Sven Sängerlaub, Professor an der Hochschule München in einer Fakultät mit Namen „Papier und Verpackung“ und stellvertretender Vorstandsvorsitzender des Branchenverbands BDVI, fasst die Lage so zusammen: Wegen des E-Commerce-Booms verkaufe besonders die Wellpappenindustrie mehr Verpackungsmaterial. Jedoch führten wirtschaftlichen Turbulenzen, die mit der Corona-Krise einhergehen, nicht zwangsläufig zu höheren Margen. „Nichtsdestotrotz, ist die Verpackungsindustrie in der Coronakrise robuster und weniger davon betroffen als andere Industrien.“

Branche stellt Versorgung sicher

Die Branche werde nun als systemrelevant angesehen. Denn auch Speisen würden häufiger verpackt geliefert. „Die Verpackungsindustrie leistet also einen essentiellen Beitrag zur Sicherstellung der Versorgung der Bevölkerung und des Warenverkehrs in der Corona-Krise.“ Damit sei auch klar, dass der Verpackungsverbrauch steigen werde.

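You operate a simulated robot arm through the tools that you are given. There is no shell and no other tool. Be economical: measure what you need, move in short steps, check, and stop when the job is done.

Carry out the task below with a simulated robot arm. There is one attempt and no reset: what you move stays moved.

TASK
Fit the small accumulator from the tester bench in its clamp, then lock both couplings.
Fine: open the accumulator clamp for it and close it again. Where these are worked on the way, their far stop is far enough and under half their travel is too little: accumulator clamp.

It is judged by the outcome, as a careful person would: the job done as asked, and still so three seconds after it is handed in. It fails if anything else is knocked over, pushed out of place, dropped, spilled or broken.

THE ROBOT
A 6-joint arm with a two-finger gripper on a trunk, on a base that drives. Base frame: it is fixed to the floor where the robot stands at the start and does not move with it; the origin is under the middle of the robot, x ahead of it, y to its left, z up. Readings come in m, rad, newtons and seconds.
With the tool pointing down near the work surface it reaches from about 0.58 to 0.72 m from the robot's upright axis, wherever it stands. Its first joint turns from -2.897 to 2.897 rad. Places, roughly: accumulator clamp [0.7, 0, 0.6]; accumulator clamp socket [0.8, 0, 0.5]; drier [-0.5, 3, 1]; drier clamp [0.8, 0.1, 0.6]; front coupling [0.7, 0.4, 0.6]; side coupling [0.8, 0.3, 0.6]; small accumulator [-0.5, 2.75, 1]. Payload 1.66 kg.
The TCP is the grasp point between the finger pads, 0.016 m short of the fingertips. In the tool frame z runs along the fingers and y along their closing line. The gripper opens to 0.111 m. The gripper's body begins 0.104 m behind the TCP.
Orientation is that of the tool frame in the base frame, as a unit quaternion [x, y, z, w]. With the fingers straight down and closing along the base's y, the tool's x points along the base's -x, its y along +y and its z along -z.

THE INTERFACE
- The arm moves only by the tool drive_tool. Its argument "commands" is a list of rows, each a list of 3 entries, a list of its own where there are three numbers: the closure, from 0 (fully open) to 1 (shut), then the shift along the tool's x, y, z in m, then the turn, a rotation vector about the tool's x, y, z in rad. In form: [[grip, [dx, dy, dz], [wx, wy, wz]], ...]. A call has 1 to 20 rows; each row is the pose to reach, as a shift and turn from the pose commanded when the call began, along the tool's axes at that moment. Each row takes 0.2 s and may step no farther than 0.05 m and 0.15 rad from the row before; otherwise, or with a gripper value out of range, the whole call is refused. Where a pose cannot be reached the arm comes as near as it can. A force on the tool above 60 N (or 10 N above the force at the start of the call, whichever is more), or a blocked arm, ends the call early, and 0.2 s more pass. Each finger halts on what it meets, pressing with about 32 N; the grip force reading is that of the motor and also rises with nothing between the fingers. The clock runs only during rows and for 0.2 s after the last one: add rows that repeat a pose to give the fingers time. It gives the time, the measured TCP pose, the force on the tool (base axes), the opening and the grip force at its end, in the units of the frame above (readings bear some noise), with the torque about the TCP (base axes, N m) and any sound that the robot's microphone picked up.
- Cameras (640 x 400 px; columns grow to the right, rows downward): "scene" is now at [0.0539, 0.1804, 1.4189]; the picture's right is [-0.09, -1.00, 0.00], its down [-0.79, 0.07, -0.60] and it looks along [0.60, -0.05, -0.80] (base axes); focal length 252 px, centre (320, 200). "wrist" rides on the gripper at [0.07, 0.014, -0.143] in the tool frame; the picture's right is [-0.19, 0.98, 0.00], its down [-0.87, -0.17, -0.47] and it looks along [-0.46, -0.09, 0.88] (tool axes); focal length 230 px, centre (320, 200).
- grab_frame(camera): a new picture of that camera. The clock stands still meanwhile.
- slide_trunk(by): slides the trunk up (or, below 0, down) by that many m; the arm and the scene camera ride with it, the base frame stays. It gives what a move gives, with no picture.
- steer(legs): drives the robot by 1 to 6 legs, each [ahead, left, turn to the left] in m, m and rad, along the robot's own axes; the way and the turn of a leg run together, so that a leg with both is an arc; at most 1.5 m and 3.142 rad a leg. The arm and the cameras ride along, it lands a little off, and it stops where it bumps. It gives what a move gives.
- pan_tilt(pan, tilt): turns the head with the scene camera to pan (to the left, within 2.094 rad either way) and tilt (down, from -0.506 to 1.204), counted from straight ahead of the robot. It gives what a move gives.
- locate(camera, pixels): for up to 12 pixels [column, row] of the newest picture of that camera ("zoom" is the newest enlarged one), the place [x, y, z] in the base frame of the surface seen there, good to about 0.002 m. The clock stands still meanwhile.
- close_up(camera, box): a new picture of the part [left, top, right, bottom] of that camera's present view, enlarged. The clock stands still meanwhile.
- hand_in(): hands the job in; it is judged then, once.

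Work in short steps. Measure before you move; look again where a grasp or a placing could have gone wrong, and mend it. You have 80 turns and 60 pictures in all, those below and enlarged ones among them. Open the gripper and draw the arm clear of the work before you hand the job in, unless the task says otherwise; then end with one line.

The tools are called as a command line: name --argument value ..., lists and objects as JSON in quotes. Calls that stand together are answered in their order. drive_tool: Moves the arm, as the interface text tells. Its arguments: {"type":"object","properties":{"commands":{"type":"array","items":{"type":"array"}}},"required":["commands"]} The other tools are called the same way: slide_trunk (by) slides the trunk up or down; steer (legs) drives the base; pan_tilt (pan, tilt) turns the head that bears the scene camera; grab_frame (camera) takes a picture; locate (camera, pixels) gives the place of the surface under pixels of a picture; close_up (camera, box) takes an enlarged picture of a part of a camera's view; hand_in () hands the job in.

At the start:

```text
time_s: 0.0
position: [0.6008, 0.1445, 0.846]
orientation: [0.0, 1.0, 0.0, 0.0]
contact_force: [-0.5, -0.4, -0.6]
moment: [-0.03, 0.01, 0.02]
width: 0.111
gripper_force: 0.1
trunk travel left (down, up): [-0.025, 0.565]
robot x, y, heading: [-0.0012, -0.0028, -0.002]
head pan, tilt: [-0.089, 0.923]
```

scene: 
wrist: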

2019 hat die Branche einen Umsatz von 27 Milliarden Euro verzeichnet, davon gut 18 Milliarden im Inland und fast 9 Milliarden im Ausland. Der Anteil der Papierverpackungsindustrie liegt bei rund 46 Prozent. Es gab 2019 gut 300 Betriebe, die Papierverpackungen herstellten, 260, die Kunststoff produzierten, und jeweils zwischen 40 und 50 Betriebe, die Verpackungen aus Glas, Holz oder Metall anboten.

Harald Schönfeld, Generaldirektor der Rajapack GmbH aus Ettlingen, sagte in ein einer Online-Diskussionsrunde, die Nachfrage sei 2020 gestiegen. Es habe keine Lieferengpässe gegeben, höchstens kurzzeitig bei Fernostware. „86 Prozent der Produkte bezieht Rajapack aus Europa.“

Papacks hat ebenfalls von der Krise profitiert. „Wir produzieren nachhaltige Verpackungen aus natürlich nachwachsenden Rohstoffen, alles ohne Plastik“, erklärt Manuel Leibrock, Vertriebs- und Marketingleiter der Papacks Sales GmbH mit Sitz in Köln.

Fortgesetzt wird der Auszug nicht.